* _Source data_:
>> Begin

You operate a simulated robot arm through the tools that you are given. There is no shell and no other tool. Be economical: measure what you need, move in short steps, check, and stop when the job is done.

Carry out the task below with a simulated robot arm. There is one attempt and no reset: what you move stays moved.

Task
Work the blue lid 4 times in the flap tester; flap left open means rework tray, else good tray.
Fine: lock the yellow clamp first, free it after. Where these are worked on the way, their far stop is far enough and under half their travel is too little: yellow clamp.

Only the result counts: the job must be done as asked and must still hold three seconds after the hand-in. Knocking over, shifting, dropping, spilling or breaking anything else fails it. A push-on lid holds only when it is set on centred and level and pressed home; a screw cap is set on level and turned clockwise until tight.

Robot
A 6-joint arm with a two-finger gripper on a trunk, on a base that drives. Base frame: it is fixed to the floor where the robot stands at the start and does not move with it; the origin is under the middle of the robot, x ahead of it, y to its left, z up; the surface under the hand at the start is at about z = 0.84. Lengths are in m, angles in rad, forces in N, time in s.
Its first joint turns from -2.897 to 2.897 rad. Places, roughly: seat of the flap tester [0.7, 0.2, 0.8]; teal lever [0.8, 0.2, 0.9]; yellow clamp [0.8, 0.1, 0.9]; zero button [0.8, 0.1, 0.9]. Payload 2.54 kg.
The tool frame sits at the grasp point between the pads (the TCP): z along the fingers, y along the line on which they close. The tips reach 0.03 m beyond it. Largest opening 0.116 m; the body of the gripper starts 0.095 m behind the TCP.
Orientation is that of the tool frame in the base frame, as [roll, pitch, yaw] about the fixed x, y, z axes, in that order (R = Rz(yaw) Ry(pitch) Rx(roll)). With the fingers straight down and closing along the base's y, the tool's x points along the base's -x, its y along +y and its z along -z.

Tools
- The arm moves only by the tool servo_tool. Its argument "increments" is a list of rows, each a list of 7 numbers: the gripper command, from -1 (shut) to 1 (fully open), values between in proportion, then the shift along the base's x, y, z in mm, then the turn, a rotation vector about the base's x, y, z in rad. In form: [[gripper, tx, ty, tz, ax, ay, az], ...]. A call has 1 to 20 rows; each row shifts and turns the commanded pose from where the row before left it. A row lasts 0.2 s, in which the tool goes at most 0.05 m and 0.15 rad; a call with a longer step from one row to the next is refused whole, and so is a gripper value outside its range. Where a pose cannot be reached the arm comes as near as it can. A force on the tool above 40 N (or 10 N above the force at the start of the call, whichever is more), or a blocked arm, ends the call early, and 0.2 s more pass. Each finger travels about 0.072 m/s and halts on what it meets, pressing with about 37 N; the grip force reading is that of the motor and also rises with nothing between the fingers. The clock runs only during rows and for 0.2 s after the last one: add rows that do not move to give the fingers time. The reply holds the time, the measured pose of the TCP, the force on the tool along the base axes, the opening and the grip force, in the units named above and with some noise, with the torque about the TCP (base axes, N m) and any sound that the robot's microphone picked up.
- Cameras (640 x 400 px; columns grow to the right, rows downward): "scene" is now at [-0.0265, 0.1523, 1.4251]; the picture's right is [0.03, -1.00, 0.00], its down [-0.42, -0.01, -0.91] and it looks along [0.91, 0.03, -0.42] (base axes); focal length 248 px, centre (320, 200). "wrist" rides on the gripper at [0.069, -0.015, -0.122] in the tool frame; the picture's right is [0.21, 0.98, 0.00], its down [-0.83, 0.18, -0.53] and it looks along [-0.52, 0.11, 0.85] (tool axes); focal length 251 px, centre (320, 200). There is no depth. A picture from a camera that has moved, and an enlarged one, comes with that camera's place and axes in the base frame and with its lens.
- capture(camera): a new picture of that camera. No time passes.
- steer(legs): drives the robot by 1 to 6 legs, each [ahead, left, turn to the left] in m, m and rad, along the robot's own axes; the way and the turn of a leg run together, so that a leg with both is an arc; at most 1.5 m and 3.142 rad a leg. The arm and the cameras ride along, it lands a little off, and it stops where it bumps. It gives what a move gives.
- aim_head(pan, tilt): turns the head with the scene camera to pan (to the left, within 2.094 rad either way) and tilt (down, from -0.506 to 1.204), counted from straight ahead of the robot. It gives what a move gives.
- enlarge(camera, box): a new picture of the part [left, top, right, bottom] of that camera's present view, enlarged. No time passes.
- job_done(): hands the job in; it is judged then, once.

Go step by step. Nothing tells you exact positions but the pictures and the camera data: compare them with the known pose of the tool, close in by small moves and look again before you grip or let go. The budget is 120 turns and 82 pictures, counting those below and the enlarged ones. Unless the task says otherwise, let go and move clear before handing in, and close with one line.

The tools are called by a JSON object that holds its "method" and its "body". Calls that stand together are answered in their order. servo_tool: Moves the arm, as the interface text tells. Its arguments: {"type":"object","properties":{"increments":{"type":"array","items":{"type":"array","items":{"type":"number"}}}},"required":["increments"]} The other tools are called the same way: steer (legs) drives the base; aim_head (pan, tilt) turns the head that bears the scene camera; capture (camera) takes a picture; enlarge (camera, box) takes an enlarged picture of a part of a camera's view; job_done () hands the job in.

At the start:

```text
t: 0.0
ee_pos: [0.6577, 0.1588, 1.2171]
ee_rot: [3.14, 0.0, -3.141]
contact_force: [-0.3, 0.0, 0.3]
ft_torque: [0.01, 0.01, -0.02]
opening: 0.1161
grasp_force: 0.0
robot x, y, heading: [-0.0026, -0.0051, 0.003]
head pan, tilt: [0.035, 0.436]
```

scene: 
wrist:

>> End

* _Directions for this task_: Extract the complete listing above, reproducing each line exactly.

* _Expected output_:
You operate a simulated robot arm through the tools that you are given. There is no shell and no other tool. Be economical: measure what you need, move in short steps, check, and stop when the job is done.

Carry out the task below with a simulated robot arm. There is one attempt and no reset: what you move stays moved.

Task
Work the blue lid 4 times in the flap tester; flap left open means rework tray, else good tray.
Fine: lock the yellow clamp first, free it after. Where these are worked on the way, their far stop is far enough and under half their travel is too little: yellow clamp.

Only the result counts: the job must be done as asked and must still hold three seconds after the hand-in. Knocking over, shifting, dropping, spilling or breaking anything else fails it. A push-on lid holds only when it is set on centred and level and pressed home; a screw cap is set on level and turned clockwise until tight.

Robot
A 6-joint arm with a two-finger gripper on a trunk, on a base that drives. Base frame: it is fixed to the floor where the robot stands at the start and does not move with it; the origin is under the middle of the robot, x ahead of it, y to its left, z up; the surface under the hand at the start is at about z = 0.84. Lengths are in m, angles in rad, forces in N, time in s.
Its first joint turns from -2.897 to 2.897 rad. Places, roughly: seat of the flap tester [0.7, 0.2, 0.8]; teal lever [0.8, 0.2, 0.9]; yellow clamp [0.8, 0.1, 0.9]; zero button [0.8, 0.1, 0.9]. Payload 2.54 kg.
The tool frame sits at the grasp point between the pads (the TCP): z along the fingers, y along the line on which they close. The tips reach 0.03 m beyond it. Largest opening 0.116 m; the body of the gripper starts 0.095 m behind the TCP.
Orientation is that of the tool frame in the base frame, as [roll, pitch, yaw] about the fixed x, y, z axes, in that order (R = Rz(yaw) Ry(pitch) Rx(roll)). With the fingers straight down and closing along the base's y, the tool's x points along the base's -x, its y along +y and its z along -z.

Tools
- The arm moves only by the tool servo_tool. Its argument "increments" is a list of rows, each a list of 7 numbers: the gripper command, from -1 (shut) to 1 (fully open), values between in proportion, then the shift along the base's x, y, z in mm, then the turn, a rotation vector about the base's x, y, z in rad. In form: [[gripper, tx, ty, tz, ax, ay, az], ...]. A call has 1 to 20 rows; each row shifts and turns the commanded pose from where the row before left it. A row lasts 0.2 s, in which the tool goes at most 0.05 m and 0.15 rad; a call with a longer step from one row to the next is refused whole, and so is a gripper value outside its range. Where a pose cannot be reached the arm comes as near as it can. A force on the tool above 40 N (or 10 N above the force at the start of the call, whichever is more), or a blocked arm, ends the call early, and 0.2 s more pass. Each finger travels about 0.072 m/s and halts on what it meets, pressing with about 37 N; the grip force reading is that of the motor and also rises with nothing between the fingers. The clock runs only during rows and for 0.2 s after the last one: add rows that do not move to give the fingers time. The reply holds the time, the measured pose of the TCP, the force on the tool along the base axes, the opening and the grip force, in the units named above and with some noise, with the torque about the TCP (base axes, N m) and any sound that the robot's microphone picked up.
- Cameras (640 x 400 px; columns grow to the right, rows downward): "scene" is now at [-0.0265, 0.1523, 1.4251]; the picture's right is [0.03, -1.00, 0.00], its down [-0.42, -0.01, -0.91] and it looks along [0.91, 0.03, -0.42] (base axes); focal length 248 px, centre (320, 200). "wrist" rides on the gripper at [0.069, -0.015, -0.122] in the tool frame; the picture's right is [0.21, 0.98, 0.00], its down [-0.83, 0.18, -0.53] and it looks along [-0.52, 0.11, 0.85] (tool axes); focal length 251 px, centre (320, 200). There is no depth. A picture from a camera that has moved, and an enlarged one, comes with that camera's place and axes in the base frame and with its lens.
- capture(camera): a new picture of that camera. No time passes.
- steer(legs): drives the robot by 1 to 6 legs, each [ahead, left, turn to the left] in m, m and rad, along the robot's own axes; the way and the turn of a leg run together, so that a leg with both is an arc; at most 1.5 m and 3.142 rad a leg. The arm and the cameras ride along, it lands a little off, and it stops where it bumps. It gives what a move gives.
- aim_head(pan, tilt): turns the head with the scene camera to pan (to the left, within 2.094 rad either way) and tilt (down, from -0.506 to 1.204), counted from straight ahead of the robot. It gives what a move gives.
- enlarge(camera, box): a new picture of the part [left, top, right, bottom] of that camera's present view, enlarged. No time passes.
- job_done(): hands the job in; it is judged then, once.

Go step by step. Nothing tells you exact positions but the pictures and the camera data: compare them with the known pose of the tool, close in by small moves and look again before you grip or let go. The budget is 120 turns and 82 pictures, counting those below and the enlarged ones. Unless the task says otherwise, let go and move clear before handing in, and close with one line.

The tools are called by a JSON object that holds its "method" and its "body". Calls that stand together are answered in their order. servo_tool: Moves the arm, as the interface text tells. Its arguments: {"type":"object","properties":{"increments":{"type":"array","items":{"type":"array","items":{"type":"number"}}}},"required":["increments"]} The other tools are called the same way: steer (legs) drives the base; aim_head (pan, tilt) turns the head that bears the scene camera; capture (camera) takes a picture; enlarge (camera, box) takes an enlarged picture of a part of a camera's view; job_done () hands the job in.

At the start:

```text
t: 0.0
ee_pos: [0.6577, 0.1588, 1.2171]
ee_rot: [3.14, 0.0, -3.141]
contact_force: [-0.3, 0.0, 0.3]
ft_torque: [0.01, 0.01, -0.02]
opening: 0.1161
grasp_force: 0.0
robot x, y, heading: [-0.0026, -0.0051, 0.003]
head pan, tilt: [0.035, 0.436]
```

scene: 
wrist:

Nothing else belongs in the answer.